**Exercise requirements**:
Reproduce every line of the listing as written, apart from the pictures.

:: Provided data ::

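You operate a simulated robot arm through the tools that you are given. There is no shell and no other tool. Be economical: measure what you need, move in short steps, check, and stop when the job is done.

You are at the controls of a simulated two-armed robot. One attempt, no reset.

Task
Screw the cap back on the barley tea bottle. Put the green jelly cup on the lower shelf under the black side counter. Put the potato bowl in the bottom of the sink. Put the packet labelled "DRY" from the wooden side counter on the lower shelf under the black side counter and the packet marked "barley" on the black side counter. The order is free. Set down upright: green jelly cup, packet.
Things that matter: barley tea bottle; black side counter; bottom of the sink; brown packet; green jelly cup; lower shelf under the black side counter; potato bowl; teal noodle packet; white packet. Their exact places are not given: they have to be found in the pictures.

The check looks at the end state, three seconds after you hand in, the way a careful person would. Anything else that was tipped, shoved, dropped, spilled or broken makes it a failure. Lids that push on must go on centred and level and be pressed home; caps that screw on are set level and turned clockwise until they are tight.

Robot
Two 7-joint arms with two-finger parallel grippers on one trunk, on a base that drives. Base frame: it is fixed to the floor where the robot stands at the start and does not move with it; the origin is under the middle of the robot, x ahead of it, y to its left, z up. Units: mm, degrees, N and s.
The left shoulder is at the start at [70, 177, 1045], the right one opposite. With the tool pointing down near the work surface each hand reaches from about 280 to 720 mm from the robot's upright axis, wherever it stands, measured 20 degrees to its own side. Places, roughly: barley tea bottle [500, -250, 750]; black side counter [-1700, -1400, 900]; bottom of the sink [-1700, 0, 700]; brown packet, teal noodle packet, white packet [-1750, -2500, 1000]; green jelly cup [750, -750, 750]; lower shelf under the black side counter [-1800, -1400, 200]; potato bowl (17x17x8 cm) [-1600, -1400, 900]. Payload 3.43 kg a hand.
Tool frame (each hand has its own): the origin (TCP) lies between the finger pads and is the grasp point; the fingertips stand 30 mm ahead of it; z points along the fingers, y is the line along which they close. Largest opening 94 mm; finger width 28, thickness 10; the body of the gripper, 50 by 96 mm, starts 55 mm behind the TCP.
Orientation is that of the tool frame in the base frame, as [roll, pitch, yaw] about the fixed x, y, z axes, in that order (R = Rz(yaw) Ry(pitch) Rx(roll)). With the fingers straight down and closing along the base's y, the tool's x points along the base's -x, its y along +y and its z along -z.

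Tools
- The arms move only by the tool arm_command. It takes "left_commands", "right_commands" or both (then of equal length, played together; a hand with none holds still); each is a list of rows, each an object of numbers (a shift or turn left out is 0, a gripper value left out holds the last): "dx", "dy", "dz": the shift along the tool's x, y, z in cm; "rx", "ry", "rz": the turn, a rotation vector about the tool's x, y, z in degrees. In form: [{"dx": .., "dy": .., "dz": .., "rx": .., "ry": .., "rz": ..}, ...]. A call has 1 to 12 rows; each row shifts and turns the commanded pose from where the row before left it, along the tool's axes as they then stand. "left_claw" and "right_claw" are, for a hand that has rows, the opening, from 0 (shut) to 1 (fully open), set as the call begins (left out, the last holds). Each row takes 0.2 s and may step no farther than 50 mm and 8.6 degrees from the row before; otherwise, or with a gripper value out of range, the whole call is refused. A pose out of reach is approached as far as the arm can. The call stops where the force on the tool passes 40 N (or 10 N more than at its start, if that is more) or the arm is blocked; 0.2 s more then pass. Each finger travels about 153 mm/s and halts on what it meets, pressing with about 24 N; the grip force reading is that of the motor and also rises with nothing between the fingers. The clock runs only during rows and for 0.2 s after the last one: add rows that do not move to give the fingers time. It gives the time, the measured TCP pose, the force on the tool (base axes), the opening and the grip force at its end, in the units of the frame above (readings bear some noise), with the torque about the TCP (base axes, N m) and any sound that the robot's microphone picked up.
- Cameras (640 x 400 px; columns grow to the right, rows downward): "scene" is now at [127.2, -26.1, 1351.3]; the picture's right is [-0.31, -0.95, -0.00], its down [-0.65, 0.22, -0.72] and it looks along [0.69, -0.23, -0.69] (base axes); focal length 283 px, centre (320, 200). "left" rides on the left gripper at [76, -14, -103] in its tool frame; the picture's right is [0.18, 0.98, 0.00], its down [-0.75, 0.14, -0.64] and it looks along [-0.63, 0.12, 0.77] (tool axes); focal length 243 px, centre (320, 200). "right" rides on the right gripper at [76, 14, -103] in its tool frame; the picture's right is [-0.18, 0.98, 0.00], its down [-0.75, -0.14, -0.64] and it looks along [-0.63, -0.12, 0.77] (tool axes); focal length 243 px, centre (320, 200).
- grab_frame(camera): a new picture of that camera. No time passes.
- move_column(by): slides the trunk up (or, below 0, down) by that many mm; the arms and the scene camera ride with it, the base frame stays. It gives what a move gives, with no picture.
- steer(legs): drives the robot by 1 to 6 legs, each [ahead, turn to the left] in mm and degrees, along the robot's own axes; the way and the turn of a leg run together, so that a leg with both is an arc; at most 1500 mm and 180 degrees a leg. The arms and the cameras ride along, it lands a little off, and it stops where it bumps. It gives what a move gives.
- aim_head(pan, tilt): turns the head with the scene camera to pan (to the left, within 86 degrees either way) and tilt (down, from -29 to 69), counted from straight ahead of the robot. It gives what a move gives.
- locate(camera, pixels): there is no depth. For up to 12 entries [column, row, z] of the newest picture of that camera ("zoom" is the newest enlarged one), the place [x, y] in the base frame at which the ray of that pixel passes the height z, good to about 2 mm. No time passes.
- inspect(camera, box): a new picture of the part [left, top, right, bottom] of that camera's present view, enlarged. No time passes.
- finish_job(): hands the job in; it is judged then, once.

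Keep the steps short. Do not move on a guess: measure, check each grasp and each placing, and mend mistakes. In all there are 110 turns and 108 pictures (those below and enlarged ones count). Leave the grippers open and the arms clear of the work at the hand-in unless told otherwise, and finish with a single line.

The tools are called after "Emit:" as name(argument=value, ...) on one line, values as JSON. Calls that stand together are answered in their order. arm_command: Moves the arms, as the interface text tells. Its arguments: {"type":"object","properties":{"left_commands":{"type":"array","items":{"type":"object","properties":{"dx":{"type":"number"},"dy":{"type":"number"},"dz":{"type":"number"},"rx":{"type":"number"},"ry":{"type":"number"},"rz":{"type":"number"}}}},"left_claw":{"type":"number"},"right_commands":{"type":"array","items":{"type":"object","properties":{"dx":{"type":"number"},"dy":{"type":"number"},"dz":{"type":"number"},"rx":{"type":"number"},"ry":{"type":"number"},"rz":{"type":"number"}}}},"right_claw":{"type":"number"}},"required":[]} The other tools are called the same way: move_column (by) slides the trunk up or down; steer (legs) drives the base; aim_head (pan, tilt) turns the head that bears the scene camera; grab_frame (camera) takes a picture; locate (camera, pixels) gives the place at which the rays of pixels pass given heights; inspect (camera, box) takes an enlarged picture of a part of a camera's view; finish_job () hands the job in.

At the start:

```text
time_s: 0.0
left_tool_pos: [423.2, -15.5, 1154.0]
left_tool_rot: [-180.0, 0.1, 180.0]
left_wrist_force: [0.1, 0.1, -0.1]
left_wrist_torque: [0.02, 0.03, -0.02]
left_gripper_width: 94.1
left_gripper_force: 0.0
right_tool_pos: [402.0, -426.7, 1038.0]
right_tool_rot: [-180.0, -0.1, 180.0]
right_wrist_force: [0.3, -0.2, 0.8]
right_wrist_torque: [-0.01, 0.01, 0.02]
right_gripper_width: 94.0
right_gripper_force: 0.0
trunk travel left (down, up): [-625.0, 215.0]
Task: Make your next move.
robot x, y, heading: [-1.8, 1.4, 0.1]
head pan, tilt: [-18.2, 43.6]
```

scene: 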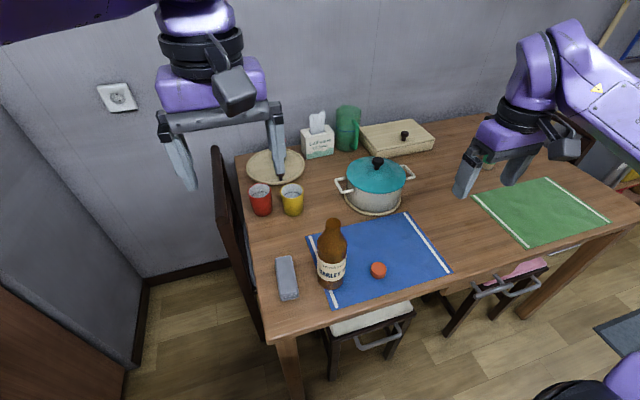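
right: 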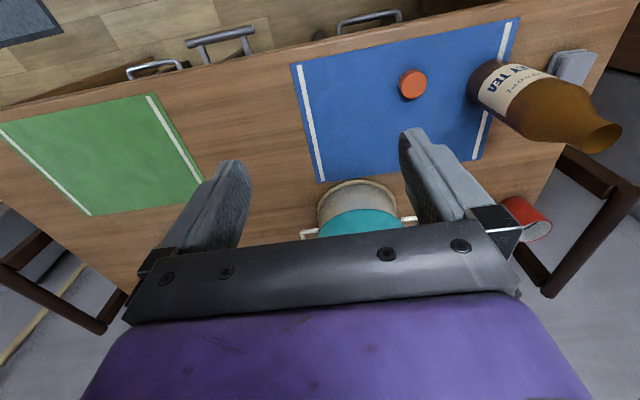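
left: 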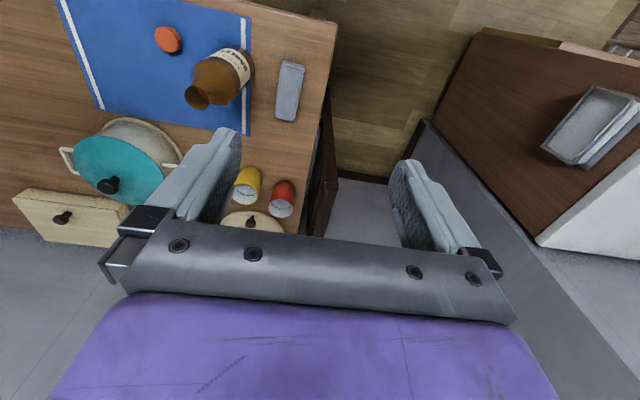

:::

**Output for this task**:
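You operate a simulated robot arm through the tools that you are given. There is no shell and no other tool. Be economical: measure what you need, move in short steps, check, and stop when the job is done.

You are at the controls of a simulated two-armed robot. One attempt, no reset.

Task
Screw the cap back on the barley tea bottle. Put the green jelly cup on the lower shelf under the black side counter. Put the potato bowl in the bottom of the sink. Put the packet labelled "DRY" from the wooden side counter on the lower shelf under the black side counter and the packet marked "barley" on the black side counter. The order is free. Set down upright: green jelly cup, packet.
Things that matter: barley tea bottle; black side counter; bottom of the sink; brown packet; green jelly cup; lower shelf under the black side counter; potato bowl; teal noodle packet; white packet. Their exact places are not given: they have to be found in the pictures.

The check looks at the end state, three seconds after you hand in, the way a careful person would. Anything else that was tipped, shoved, dropped, spilled or broken makes it a failure. Lids that push on must go on centred and level and be pressed home; caps that screw on are set level and turned clockwise until they are tight.

Robot
Two 7-joint arms with two-finger parallel grippers on one trunk, on a base that drives. Base frame: it is fixed to the floor where the robot stands at the start and does not move with it; the origin is under the middle of the robot, x ahead of it, y to its left, z up. Units: mm, degrees, N and s.
The left shoulder is at the start at [70, 177, 1045], the right one opposite. With the tool pointing down near the work surface each hand reaches from about 280 to 720 mm from the robot's upright axis, wherever it stands, measured 20 degrees to its own side. Places, roughly: barley tea bottle [500, -250, 750]; black side counter [-1700, -1400, 900]; bottom of the sink [-1700, 0, 700]; brown packet, teal noodle packet, white packet [-1750, -2500, 1000]; green jelly cup [750, -750, 750]; lower shelf under the black side counter [-1800, -1400, 200]; potato bowl (17x17x8 cm) [-1600, -1400, 900]. Payload 3.43 kg a hand.
Tool frame (each hand has its own): the origin (TCP) lies between the finger pads and is the grasp point; the fingertips stand 30 mm ahead of it; z points along the fingers, y is the line along which they close. Largest opening 94 mm; finger width 28, thickness 10; the body of the gripper, 50 by 96 mm, starts 55 mm behind the TCP.
Orientation is that of the tool frame in the base frame, as [roll, pitch, yaw] about the fixed x, y, z axes, in that order (R = Rz(yaw) Ry(pitch) Rx(roll)). With the fingers straight down and closing along the base's y, the tool's x points along the base's -x, its y along +y and its z along -z.

Tools
- The arms move only by the tool arm_command. It takes "left_commands", "right_commands" or both (then of equal length, played together; a hand with none holds still); each is a list of rows, each an object of numbers (a shift or turn left out is 0, a gripper value left out holds the last): "dx", "dy", "dz": the shift along the tool's x, y, z in cm; "rx", "ry", "rz": the turn, a rotation vector about the tool's x, y, z in degrees. In form: [{"dx": .., "dy": .., "dz": .., "rx": .., "ry": .., "rz": ..}, ...]. A call has 1 to 12 rows; each row shifts and turns the commanded pose from where the row before left it, along the tool's axes as they then stand. "left_claw" and "right_claw" are, for a hand that has rows, the opening, from 0 (shut) to 1 (fully open), set as the call begins (left out, the last holds). Each row takes 0.2 s and may step no farther than 50 mm and 8.6 degrees from the row before; otherwise, or with a gripper value out of range, the whole call is refused. A pose out of reach is approached as far as the arm can. The call stops where the force on the tool passes 40 N (or 10 N more than at its start, if that is more) or the arm is blocked; 0.2 s more then pass. Each finger travels about 153 mm/s and halts on what it meets, pressing with about 24 N; the grip force reading is that of the motor and also rises with nothing between the fingers. The clock runs only during rows and for 0.2 s after the last one: add rows that do not move to give the fingers time. It gives the time, the measured TCP pose, the force on the tool (base axes), the opening and the grip force at its end, in the units of the frame above (readings bear some noise), with the torque about the TCP (base axes, N m) and any sound that the robot's microphone picked up.
- Cameras (640 x 400 px; columns grow to the right, rows downward): "scene" is now at [127.2, -26.1, 1351.3]; the picture's right is [-0.31, -0.95, -0.00], its down [-0.65, 0.22, -0.72] and it looks along [0.69, -0.23, -0.69] (base axes); focal length 283 px, centre (320, 200). "left" rides on the left gripper at [76, -14, -103] in its tool frame; the picture's right is [0.18, 0.98, 0.00], its down [-0.75, 0.14, -0.64] and it looks along [-0.63, 0.12, 0.77] (tool axes); focal length 243 px, centre (320, 200). "right" rides on the right gripper at [76, 14, -103] in its tool frame; the picture's right is [-0.18, 0.98, 0.00], its down [-0.75, -0.14, -0.64] and it looks along [-0.63, -0.12, 0.77] (tool axes); focal length 243 px, centre (320, 200).
- grab_frame(camera): a new picture of that camera. No time passes.
- move_column(by): slides the trunk up (or, below 0, down) by that many mm; the arms and the scene camera ride with it, the base frame stays. It gives what a move gives, with no picture.
- steer(legs): drives the robot by 1 to 6 legs, each [ahead, turn to the left] in mm and degrees, along the robot's own axes; the way and the turn of a leg run together, so that a leg with both is an arc; at most 1500 mm and 180 degrees a leg. The arms and the cameras ride along, it lands a little off, and it stops where it bumps. It gives what a move gives.
- aim_head(pan, tilt): turns the head with the scene camera to pan (to the left, within 86 degrees either way) and tilt (down, from -29 to 69), counted from straight ahead of the robot. It gives what a move gives.
- locate(camera, pixels): there is no depth. For up to 12 entries [column, row, z] of the newest picture of that camera ("zoom" is the newest enlarged one), the place [x, y] in the base frame at which the ray of that pixel passes the height z, good to about 2 mm. No time passes.
- inspect(camera, box): a new picture of the part [left, top, right, bottom] of that camera's present view, enlarged. No time passes.
- finish_job(): hands the job in; it is judged then, once.

Keep the steps short. Do not move on a guess: measure, check each grasp and each placing, and mend mistakes. In all there are 110 turns and 108 pictures (those below and enlarged ones count). Leave the grippers open and the arms clear of the work at the hand-in unless told otherwise, and finish with a single line.

The tools are called after "Emit:" as name(argument=value, ...) on one line, values as JSON. Calls that stand together are answered in their order. arm_command: Moves the arms, as the interface text tells. Its arguments: {"type":"object","properties":{"left_commands":{"type":"array","items":{"type":"object","properties":{"dx":{"type":"number"},"dy":{"type":"number"},"dz":{"type":"number"},"rx":{"type":"number"},"ry":{"type":"number"},"rz":{"type":"number"}}}},"left_claw":{"type":"number"},"right_commands":{"type":"array","items":{"type":"object","properties":{"dx":{"type":"number"},"dy":{"type":"number"},"dz":{"type":"number"},"rx":{"type":"number"},"ry":{"type":"number"},"rz":{"type":"number"}}}},"right_claw":{"type":"number"}},"required":[]} The other tools are called the same way: move_column (by) slides the trunk up or down; steer (legs) drives the base; aim_head (pan, tilt) turns the head that bears the scene camera; grab_frame (camera) takes a picture; locate (camera, pixels) gives the place at which the rays of pixels pass given heights; inspect (camera, box) takes an enlarged picture of a part of a camera's view; finish_job () hands the job in.

At the start:

```text
time_s: 0.0
left_tool_pos: [423.2, -15.5, 1154.0]
left_tool_rot: [-180.0, 0.1, 180.0]
left_wrist_force: [0.1, 0.1, -0.1]
left_wrist_torque: [0.02, 0.03, -0.02]
left_gripper_width: 94.1
left_gripper_force: 0.0
right_tool_pos: [402.0, -426.7, 1038.0]
right_tool_rot: [-180.0, -0.1, 180.0]
right_wrist_force: [0.3, -0.2, 0.8]
right_wrist_torque: [-0.01, 0.01, 0.02]
right_gripper_width: 94.0
right_gripper_force: 0.0
trunk travel left (down, up): [-625.0, 215.0]
Task: Make your next move.
robot x, y, heading: [-1.8, 1.4, 0.1]
head pan, tilt: [-18.2, 43.6]
```

scene: 
right: 
left: 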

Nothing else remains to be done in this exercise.